Meditation is a centuries old experience that can help to generate feelings of inner peace and clarity and promote physical relaxation and optimal health. In recent times meditation has been pushed into the spotlight under the umbrella term of mindfulness which has become popular in psychology and counselling circles.
Meditation involves bringing your attention firmly to your body or your mental processes. It invites individuals to focus on what they are experiencing on a physical or psychological level and to simply notice what is happening without attaching meaning or judgement to sensations, thoughts and feelings.
How do I meditate?
While meditation does not have to be done in a stationary position, most people on beginning a meditation practice choose to do so with their eyes closed while seated comfortably or laying down.

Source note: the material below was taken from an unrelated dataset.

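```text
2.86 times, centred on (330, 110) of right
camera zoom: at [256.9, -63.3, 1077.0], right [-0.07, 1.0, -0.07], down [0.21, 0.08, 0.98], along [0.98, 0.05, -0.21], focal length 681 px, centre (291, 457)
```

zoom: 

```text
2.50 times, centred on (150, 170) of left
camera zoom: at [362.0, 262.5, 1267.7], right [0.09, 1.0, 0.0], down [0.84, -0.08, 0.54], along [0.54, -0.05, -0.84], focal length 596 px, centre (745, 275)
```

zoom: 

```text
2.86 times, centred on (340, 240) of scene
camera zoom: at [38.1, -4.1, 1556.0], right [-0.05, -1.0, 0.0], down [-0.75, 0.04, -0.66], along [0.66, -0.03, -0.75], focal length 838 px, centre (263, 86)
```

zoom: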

Once you’ve decided on a location for your meditation practice, try to ensure you won’t be distracted or interrupted and arrange for the room temperature to be comfortable.
To improve your ability at sustaining attention to the body or mind, focus on your breathing. Bring your attention to the small fold of skin below your nostrils and above your upper lip and focus on feeling your breath flow over this part as you inhale and flow over this part as you exhale. If your mind wanders or you get distracted, simply re-focus your attention on the sensation and experience of breathing without scolding yourself.
Try and engage in this process for gradually longer periods of time building up to 30-45 minutes per day.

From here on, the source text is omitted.